Material for this exercise =
☆ ☆ ☆ ☆

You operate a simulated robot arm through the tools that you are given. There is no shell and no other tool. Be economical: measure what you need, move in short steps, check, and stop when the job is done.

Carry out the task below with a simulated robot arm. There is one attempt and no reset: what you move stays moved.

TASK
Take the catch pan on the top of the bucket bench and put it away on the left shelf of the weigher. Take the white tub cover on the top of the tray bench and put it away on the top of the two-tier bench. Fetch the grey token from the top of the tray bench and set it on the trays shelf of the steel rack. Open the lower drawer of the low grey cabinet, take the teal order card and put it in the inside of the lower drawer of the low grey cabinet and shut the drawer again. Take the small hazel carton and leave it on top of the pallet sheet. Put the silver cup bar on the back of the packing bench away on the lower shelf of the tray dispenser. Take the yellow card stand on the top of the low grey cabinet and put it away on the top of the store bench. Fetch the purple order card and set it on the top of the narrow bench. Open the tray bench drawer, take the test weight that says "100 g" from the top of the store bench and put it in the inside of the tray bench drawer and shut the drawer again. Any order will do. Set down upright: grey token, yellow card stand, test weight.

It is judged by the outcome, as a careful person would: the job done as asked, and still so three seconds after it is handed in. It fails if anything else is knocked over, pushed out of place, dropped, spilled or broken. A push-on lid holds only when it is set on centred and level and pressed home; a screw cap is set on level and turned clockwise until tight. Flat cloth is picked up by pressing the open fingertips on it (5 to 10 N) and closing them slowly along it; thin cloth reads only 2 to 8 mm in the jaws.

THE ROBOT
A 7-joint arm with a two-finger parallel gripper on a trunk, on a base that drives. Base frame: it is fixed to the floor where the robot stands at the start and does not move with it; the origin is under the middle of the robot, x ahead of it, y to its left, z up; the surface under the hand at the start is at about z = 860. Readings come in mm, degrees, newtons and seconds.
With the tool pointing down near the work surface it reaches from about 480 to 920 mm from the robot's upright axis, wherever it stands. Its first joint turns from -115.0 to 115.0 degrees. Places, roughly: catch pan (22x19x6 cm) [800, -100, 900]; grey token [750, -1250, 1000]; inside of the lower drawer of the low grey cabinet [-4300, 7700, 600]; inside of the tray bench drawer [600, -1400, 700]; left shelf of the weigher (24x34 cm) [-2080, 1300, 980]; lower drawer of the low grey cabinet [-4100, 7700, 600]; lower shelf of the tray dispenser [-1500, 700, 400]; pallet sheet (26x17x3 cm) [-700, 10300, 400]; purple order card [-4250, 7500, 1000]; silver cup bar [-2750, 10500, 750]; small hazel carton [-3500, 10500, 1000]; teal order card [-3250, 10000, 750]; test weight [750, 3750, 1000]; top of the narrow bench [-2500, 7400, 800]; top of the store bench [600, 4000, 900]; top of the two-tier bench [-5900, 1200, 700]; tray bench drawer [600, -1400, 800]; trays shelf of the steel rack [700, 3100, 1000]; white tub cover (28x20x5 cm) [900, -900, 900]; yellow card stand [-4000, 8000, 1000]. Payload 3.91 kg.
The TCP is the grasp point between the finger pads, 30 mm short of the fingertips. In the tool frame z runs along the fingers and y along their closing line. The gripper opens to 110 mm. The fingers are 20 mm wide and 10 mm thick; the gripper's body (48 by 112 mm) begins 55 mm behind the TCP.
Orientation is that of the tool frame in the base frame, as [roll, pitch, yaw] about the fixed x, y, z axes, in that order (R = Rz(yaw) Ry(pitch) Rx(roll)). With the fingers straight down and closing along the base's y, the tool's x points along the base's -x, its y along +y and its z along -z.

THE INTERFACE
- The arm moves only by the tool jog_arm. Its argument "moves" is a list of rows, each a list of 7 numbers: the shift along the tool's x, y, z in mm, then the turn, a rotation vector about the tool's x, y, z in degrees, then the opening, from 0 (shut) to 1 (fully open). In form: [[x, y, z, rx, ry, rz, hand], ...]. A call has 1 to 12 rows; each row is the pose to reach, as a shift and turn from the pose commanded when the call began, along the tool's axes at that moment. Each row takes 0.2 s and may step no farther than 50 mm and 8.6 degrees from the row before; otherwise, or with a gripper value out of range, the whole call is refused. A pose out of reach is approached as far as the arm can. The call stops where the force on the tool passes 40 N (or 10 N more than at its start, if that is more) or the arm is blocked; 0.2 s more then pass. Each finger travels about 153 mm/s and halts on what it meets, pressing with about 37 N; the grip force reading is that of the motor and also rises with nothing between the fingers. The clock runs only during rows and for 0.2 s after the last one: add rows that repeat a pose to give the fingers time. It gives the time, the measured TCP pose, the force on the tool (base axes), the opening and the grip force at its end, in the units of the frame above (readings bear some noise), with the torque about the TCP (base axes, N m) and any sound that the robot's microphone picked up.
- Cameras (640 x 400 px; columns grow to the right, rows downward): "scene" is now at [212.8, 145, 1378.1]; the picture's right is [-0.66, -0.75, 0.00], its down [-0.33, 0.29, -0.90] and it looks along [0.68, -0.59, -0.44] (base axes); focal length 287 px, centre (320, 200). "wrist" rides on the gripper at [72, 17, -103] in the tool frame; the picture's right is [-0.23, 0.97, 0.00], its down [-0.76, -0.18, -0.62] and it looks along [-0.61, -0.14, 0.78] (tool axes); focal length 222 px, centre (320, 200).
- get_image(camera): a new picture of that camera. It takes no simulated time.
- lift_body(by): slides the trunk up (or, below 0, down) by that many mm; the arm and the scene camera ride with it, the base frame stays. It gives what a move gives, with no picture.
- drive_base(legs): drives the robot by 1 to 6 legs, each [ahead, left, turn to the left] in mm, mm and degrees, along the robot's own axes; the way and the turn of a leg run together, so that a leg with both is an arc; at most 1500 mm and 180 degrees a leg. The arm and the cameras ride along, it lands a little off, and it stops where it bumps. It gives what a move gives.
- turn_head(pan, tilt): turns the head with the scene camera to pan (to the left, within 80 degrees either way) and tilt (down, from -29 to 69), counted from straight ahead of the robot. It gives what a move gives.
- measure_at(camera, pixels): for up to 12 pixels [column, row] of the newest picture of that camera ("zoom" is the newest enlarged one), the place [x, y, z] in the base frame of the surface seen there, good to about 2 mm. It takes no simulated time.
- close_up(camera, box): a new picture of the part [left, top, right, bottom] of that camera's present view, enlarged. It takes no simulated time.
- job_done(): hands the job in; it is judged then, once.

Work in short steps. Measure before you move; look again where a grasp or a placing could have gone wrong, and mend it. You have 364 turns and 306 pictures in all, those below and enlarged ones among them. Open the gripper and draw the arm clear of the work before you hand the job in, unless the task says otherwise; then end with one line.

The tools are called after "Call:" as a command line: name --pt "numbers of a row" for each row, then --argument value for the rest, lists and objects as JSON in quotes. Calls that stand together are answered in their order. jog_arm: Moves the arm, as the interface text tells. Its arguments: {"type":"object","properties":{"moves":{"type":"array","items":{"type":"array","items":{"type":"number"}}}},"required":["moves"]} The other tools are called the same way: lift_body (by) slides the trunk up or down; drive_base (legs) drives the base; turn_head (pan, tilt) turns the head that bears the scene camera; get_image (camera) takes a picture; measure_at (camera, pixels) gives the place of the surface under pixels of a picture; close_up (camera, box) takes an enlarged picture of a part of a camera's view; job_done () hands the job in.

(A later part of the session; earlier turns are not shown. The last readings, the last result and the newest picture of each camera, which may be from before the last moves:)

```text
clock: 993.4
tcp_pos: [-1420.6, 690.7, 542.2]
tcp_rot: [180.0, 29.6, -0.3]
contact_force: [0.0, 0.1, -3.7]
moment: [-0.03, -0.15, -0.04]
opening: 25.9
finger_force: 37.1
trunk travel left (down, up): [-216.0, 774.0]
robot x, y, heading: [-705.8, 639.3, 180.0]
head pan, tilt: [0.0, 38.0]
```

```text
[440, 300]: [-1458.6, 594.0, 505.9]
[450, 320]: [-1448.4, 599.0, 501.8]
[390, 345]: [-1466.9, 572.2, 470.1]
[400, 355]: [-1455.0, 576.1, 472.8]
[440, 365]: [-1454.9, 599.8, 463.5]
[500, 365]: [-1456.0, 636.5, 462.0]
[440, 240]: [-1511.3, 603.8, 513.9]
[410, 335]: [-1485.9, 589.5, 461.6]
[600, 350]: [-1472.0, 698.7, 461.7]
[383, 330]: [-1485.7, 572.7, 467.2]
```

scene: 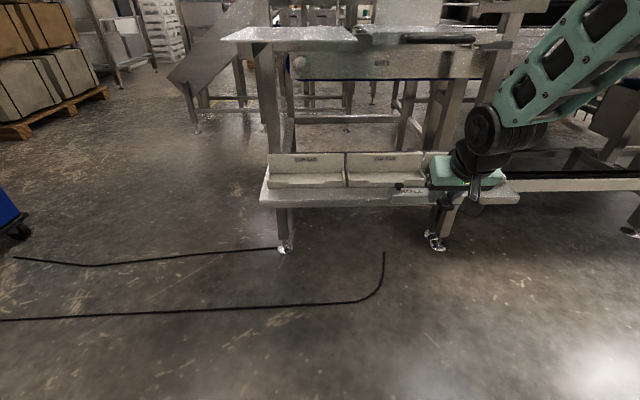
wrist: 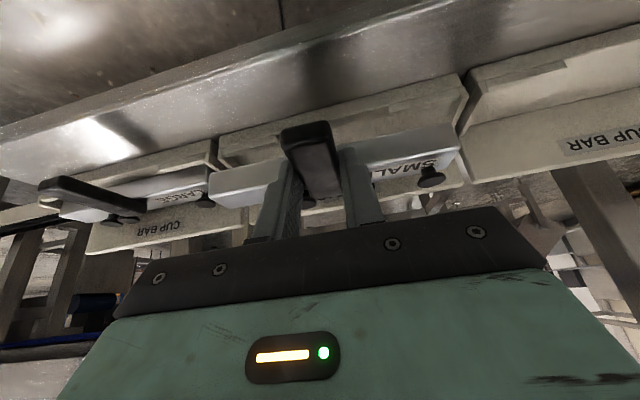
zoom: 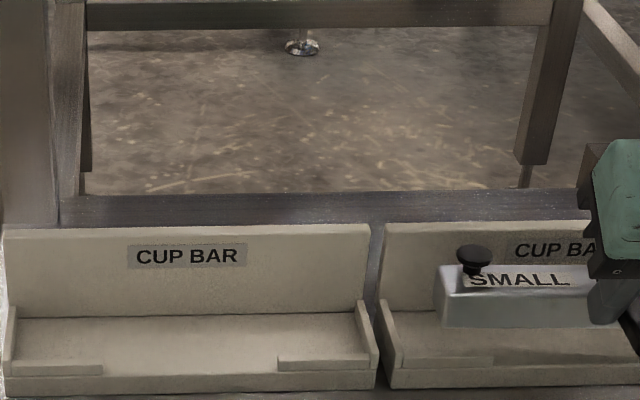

☆ ☆ ☆ ☆

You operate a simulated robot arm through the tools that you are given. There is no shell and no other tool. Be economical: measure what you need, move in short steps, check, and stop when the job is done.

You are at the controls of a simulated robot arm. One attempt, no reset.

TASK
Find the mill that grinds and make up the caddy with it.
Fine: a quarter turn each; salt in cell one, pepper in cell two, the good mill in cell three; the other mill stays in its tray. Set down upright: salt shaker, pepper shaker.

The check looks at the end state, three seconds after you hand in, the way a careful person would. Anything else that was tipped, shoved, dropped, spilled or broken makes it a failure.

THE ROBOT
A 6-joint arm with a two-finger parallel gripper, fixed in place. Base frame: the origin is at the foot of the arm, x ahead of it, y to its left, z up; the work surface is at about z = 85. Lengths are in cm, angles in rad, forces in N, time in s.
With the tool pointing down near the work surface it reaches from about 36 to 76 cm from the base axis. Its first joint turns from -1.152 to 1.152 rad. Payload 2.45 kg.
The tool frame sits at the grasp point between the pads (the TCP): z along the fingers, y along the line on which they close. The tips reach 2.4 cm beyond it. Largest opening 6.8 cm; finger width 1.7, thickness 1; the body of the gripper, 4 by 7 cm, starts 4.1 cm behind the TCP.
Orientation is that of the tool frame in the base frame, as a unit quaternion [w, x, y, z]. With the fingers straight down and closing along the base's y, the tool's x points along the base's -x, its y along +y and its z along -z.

☆ ☆ ☆ ☆

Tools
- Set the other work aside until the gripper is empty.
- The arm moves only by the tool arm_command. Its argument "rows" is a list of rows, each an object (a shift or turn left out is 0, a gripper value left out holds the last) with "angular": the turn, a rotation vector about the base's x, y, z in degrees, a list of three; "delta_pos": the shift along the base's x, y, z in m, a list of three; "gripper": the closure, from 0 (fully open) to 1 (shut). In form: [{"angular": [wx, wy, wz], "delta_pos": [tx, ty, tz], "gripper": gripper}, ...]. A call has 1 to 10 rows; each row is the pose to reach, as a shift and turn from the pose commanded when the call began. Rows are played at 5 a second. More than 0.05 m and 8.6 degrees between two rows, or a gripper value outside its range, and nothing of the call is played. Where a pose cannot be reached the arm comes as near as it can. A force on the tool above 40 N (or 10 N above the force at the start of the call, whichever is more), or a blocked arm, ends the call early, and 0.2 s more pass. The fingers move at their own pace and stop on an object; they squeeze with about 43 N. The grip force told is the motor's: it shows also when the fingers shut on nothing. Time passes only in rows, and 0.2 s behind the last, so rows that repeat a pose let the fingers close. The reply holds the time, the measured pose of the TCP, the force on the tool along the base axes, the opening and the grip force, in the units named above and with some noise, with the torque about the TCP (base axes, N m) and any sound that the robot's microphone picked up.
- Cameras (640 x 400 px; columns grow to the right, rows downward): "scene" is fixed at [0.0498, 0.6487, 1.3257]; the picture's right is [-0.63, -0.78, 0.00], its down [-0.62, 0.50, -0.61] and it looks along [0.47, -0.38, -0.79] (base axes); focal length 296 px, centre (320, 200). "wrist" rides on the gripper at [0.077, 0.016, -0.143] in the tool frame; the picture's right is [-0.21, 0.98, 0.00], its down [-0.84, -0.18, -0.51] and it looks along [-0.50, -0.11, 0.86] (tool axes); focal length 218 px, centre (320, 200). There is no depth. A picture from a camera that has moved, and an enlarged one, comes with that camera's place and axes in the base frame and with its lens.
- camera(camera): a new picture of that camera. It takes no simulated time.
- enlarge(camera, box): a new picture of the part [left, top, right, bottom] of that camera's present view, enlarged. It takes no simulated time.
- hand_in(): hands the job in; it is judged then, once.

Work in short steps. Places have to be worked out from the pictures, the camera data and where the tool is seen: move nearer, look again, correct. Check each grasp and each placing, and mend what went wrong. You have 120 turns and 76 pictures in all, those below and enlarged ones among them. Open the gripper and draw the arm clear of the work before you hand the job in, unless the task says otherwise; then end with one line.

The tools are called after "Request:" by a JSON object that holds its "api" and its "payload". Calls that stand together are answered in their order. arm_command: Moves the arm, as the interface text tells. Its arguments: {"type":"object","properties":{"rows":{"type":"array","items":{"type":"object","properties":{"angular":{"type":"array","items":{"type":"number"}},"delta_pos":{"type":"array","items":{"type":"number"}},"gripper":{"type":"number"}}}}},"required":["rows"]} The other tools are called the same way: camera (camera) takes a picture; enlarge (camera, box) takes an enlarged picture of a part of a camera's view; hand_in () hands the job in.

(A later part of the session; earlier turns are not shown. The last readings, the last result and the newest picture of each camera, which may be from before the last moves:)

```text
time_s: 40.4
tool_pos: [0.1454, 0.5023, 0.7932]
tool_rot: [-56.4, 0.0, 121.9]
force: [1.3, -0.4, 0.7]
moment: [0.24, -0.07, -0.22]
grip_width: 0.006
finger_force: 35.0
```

☆ ☆ ☆ ☆

Stated task = Search the records for the word "reset" and copy every line where it occurs.

Solution to this problem =
Carry out the task below with a simulated robot arm. There is one attempt and no reset: what you move stays moved.
You are at the controls of a simulated robot arm. One attempt, no reset.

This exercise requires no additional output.